Lover of stationery, zines, and all printed matter documenting my adventures in travelogues.


I think the hottest guys in Russia are from Kazan. 

Hear me out. 

Kazan is the capital of Tatarstan, a semi-autonomous region on the western, European side of Russia. Tatars are a Turkic ethnic group indigenous to that region. There are also about five million ethnically Tatar living in Russia. There also also Crimean Tatar and Siberian Tatar ethnic groups, they’re not all homogeneous. Tatars are often muslim, often speak both Russian and Tatar, and can trace lineage to the Empire of Genghis Kahn and to the Turco-Mongol semi-nomadic empires and kingdoms. 

This is what it means in modern day:

Complete. Daddies. Everywhere. They don beautiful clothes and hats for prayer and religious festivals. They aren’t completely removed from the Russian gopnik stereotype but they’re the best of that world. They dress more formal (or maybe they make higher salaries?) Their language is distinct. It’s noticeably different from shrill, raspy Russian (though I love both languages)!

All jokes aside, beautiful people really make Kazan an interesting place to travel to. Wikipedia says “In 2015, 2.1 million tourists visited Kazan, and 1.5 million tourists visited the Kazan Kremlin, a World Heritage Site. In April 2009, the Russian Patent Office granted Kazan the right to brand itself as the ‘Third Capital’ of Russia. In 2009 it was chosen as the ‘sports capital of Russia’ and it still is referred to as such.” – so it is not a remote, unknown place by any means, maybe only to outsiders. There is a lot to do there. I liked it so much, I went back twice. 
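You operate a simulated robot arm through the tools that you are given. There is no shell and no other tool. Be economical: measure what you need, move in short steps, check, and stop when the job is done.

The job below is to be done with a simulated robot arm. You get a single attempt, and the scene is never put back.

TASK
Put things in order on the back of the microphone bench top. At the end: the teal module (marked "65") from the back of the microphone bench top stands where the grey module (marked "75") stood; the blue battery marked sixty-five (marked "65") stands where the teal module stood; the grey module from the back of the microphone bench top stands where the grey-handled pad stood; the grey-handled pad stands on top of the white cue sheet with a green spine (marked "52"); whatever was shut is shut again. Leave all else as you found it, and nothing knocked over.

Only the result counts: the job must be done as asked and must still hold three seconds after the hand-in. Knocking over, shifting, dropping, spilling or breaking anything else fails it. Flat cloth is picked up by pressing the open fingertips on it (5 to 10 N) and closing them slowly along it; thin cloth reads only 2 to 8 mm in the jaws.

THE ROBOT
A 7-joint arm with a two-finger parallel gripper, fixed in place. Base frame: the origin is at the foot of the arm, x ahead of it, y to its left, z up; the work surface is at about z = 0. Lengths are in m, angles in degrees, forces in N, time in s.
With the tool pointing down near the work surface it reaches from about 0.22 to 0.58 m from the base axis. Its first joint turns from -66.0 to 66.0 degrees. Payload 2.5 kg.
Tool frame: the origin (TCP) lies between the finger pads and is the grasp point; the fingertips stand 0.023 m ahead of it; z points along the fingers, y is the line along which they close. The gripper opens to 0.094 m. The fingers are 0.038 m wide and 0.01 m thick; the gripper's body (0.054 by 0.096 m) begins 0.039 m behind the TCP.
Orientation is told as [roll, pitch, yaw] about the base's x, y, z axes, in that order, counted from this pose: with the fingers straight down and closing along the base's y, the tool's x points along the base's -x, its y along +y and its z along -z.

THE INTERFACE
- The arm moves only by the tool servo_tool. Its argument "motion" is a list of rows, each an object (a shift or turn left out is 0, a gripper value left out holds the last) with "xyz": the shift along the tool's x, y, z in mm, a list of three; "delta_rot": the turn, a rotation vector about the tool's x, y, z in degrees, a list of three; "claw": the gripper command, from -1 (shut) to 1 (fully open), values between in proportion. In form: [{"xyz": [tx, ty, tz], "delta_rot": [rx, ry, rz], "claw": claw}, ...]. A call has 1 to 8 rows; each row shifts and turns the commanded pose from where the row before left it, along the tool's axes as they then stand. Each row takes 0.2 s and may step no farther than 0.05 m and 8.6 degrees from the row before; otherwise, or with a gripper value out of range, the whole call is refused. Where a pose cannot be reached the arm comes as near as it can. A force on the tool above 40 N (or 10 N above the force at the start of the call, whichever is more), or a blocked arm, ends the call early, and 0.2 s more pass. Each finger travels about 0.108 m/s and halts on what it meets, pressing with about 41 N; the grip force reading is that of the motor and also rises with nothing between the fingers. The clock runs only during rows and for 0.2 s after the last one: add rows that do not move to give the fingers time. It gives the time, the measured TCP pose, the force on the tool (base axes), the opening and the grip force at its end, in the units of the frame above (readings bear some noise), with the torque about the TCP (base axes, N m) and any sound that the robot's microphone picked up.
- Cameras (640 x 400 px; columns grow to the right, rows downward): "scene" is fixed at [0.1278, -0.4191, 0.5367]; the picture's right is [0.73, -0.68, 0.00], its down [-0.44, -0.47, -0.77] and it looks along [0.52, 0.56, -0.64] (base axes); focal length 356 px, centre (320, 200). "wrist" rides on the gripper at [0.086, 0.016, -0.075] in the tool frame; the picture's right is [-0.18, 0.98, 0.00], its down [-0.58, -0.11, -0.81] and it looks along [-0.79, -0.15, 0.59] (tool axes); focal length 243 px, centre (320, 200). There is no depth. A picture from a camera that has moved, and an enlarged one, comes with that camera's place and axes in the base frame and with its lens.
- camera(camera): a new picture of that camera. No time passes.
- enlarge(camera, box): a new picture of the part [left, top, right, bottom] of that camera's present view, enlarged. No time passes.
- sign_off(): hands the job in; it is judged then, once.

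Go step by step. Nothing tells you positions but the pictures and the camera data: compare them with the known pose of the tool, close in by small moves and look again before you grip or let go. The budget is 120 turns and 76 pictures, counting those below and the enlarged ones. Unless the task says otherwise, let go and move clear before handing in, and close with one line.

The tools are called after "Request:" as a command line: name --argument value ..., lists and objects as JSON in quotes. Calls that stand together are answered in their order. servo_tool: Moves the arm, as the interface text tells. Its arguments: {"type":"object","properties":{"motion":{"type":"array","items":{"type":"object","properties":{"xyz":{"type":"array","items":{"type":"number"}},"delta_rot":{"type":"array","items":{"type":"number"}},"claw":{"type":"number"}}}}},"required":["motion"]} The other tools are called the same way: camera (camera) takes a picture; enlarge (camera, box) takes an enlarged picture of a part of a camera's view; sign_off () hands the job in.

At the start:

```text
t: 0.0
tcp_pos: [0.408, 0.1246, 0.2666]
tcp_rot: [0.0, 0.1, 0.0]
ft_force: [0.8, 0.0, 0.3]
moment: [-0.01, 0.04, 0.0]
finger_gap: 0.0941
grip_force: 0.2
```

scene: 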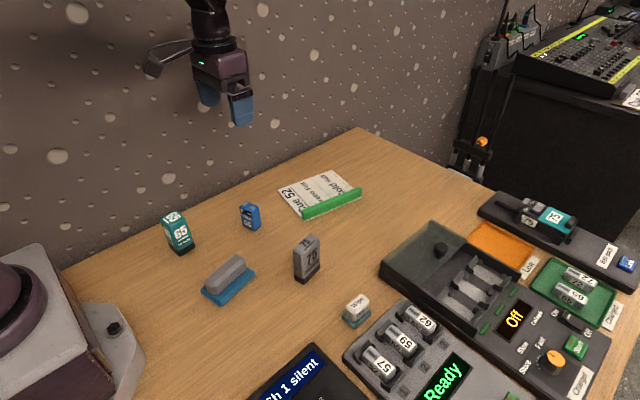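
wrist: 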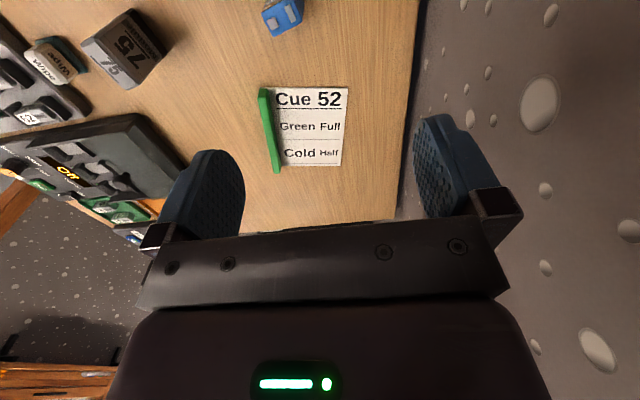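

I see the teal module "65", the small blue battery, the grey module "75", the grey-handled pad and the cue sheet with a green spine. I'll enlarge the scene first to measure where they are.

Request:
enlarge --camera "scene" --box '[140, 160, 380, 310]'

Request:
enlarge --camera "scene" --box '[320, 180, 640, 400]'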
The first time I went to Kazan, I stayed with a couchsurfing friend and we went to a water park in the middle of winter. Yes, those exist in Russia! My friend lived next to the kitschy Puppet Theatre. Unfortunately, I didn’t get to see any puppet shows. The theatre is a monstrosity, but weirdly cute, and so very Russian. We also went to an awesome experimental art exhibit and even to the Museum of Soviet Life. I also went out of my way to the Temple of All Religions. It is a part found-art exhibit, part temple only in a symbolic sense. It’s a little far away from the city center so I thank god for my Asian privilege and was able to catch a ride with a Tatar guy driving by (or else it would have been a four hour wait for the next bus that may or may not come – in the snow). It’s an interesting phenomenon I’d love to explore with other Asian-presenting travelers in Russia – just the community care I inadvertently receive from minority Central Asian groups, typically employed as bus drivers, custodians, mechanics.

The second time I returned to Kazan, I went by bus with two international friends from Argentina. We stayed at an awkward hostel. Russian hostels are really hit and miss. Sometimes they’re amazing and sometimes you see more human bodily interactions than you plan to see. The three of us were right in time for a gastronomy festival. We ate a lot but didn’t really participate in the festival. Isn’t every day a gastronomy festival if you really think about it? But my favorite thing about Kazan is the Kazan Kremlin and Kul Sharik Mosque. It is so perfectly teal! Middle school Katie is realized when I see geometric teal buildings. Being in such a carefully taken care of area, with such ornate architecture, is so awe-inspiring. It remains one of my favorite buildings in the world.